Finding Carlson’s musical fingerprints is a further challenge to the first-time listener, given the many subtle hints and echoes of Shostakovich, Prokofiev, Janácek and Rachmaninoff—as if intended to flatter the story’s Russian sensibility with a Slavic-tinted sound world. (In the after-performance Q&A with lingering audience members, Carlson answered a question about his use of bells, describing cutting tubular bells short so as to imitate the out-of-tune bells of St. Petersburg’s historic basilica.)

Anna’s heart is torn between her coolly distant husband, Alexei Karenin (Isaiah Musik-Ayala), and her passionate lover, Alexei Vronsky (Torlef Borsting). Her brother, Stiva Oblansky (Michael Mendelsohn), and his wife, Dolly (Tori Grayum), have reconciled after his outside affair. Dolly’s sister, Kitty (Khori Dastoor), has spurned the advances of Konstantin Levin (Alexander Boyer) while becoming infatuated with the charming Vronsky. (Levin is regarded as Tolstoy’s self-portrait, a man preoccupied in search of the meaning of life.)
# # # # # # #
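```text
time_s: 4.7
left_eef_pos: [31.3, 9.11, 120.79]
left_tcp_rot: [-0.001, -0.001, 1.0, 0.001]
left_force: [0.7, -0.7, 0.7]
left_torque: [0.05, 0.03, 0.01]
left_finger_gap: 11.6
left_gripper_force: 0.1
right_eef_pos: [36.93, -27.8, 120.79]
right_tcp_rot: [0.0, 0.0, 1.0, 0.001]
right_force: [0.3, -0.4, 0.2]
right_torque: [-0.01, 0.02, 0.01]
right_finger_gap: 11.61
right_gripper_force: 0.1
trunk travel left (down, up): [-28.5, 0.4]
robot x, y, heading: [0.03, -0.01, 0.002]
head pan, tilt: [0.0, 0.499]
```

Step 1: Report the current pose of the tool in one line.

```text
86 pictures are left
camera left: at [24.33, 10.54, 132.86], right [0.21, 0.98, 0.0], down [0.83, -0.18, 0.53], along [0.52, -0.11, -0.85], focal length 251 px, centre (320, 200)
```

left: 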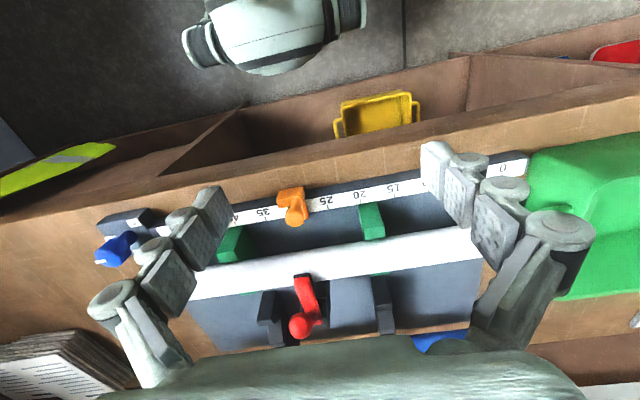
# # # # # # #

Along with Kent Dorsey’s superb lighting, Kemp’s set designs crucially used drops within a wide-open stage to keep clear the rapid scene changes called for by the libretto. Especially effective was a mirrored panel that doubled ballroom mazurka dancers and made possible, and most effective, a solo scene by Jean-Baptiste with her back to the audience. The scene of Vronsky’s horse race, the orchestra running like the fillies, with all principals facing the track (the audience) was a masterstroke of imagination. Props were used as metaphors, as was a trapdoor, for suicide under a train, at the outset, and the bright white light of a railroad engine to mask Anna’s own suicide.

For this production, Carlson added an entirely new scene: the intoxicated Vronsky showing up in Anna’s bedroom to consummate their forbidden love. The orchestra, energized under Robertson’s authoritative direction—he has premiered two other Carlson operas to acclaim—displayed new confidence and startling flexibility.

Despite any last-minute jitters—there were few apparent—this cast acquitted itself handsomely. By all appearances, this was an expensive production to mount, and generously supported by the Carol Franc Buck Foundation. Kudos, Opera San José!